======== Source ========
Acid Heroes: the Legends of LSD

June 29, 2014

Cops part 2: “I didn’t fight the law but the law won anyways”

Filed under: Backwords from Ace — Ace Backwords @ 9:15 pm

 

Like I said, as a homeless street person, it’s inevitable that you will have regular interactions with the cops. Simply by the nature of the situation.    But I have found (and I don’t know if this is just me or if this is generally true) that if I don’t cause any trouble or act like a wise-ass, the cops generally will  leave me the fuck alone. The cops already have enough assholes, lunatics and hardcore motherfuckers that they have to deal with.  Most of them would be more than happy to leave you alone.   If you let them.  With occasional exceptions.  Unfortunately.

One afternoon I was riding my bike through a quiet, residential neighborhood, not a car or pedestrian in sight.  When I came to the intersection, without thinking about it, I slowed down (but didn’t completely stop) at the Stop sign, looked both ways, and then peddled through the intersection. Something I had done a zillion times before.   But suddenly out of nowhere a cop car goes blasting past me, sirens blaring, cuts in front of me and demands that I pull over.  The cop practically sprints out of his cop car, rushes right up to my face and shouts;  “DO YOU KNOW WHAT YOU JUST DID??”  The second cop immediately positions himself directly behind me, arms tensed, as if he’s ready to blow my brains out if I make one false move.

“No,” I said, honestly.  “What did I do?”

“Are you trying to get cute with me??”  shouted the cop.  “You know EXACTLY what you did!  You went right through that Stop sign!!  Why are you LYING to me??”

“I’m not lying to you, officer,” I said.  “If you said I did it, I’m sure I did it.  I just spaced out and didn’t realize what I’d done.”

That seemed to slightly placate the cop.  That I wasn’t offering up any resistance or phony alibi (which often enrages the cop beast).  And, after brow-beating me for about 10 more minutes, the cops finally got in their car and sped off, without even giving me a ticket.  To this day, I have no idea what that was all about.  The only thing I could figure was, the cop had just come from some kind of heavy scene.  Maybe he had just dealt with a little girl who had gotten badly hurt by some pervert.  Or maybe he had just come from an intense confrontation and his adrenaline was still pumping. Or maybe he was just a flaming asshole. At any rate, at times like these I have to remind myself that cops are in fact actual human beings with actual human feelings (some times in spite of much evidence to the contrary).
======== Material ========
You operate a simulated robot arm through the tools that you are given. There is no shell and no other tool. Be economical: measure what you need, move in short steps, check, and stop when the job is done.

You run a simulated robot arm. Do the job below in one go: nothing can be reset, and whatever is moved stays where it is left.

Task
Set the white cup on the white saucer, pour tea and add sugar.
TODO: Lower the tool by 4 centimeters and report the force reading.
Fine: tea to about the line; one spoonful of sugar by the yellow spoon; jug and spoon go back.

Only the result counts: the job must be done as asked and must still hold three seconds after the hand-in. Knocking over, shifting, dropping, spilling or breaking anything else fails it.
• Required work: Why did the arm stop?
========
Transcribe the source beginning at "That seemed to". Stop after "to the contrary).".

That seemed to slightly placate the cop.  That I wasn’t offering up any resistance or phony alibi (which often enrages the cop beast).  And, after brow-beating me for about 10 more minutes, the cops finally got in their car and sped off, without even giving me a ticket.  To this day, I have no idea what that was all about.  The only thing I could figure was, the cop had just come from some kind of heavy scene.  Maybe he had just dealt with a little girl who had gotten badly hurt by some pervert.  Or maybe he had just come from an intense confrontation and his adrenaline was still pumping. Or maybe he was just a flaming asshole. At any rate, at times like these I have to remind myself that cops are in fact actual human beings with actual human feelings (some times in spite of much evidence to the contrary).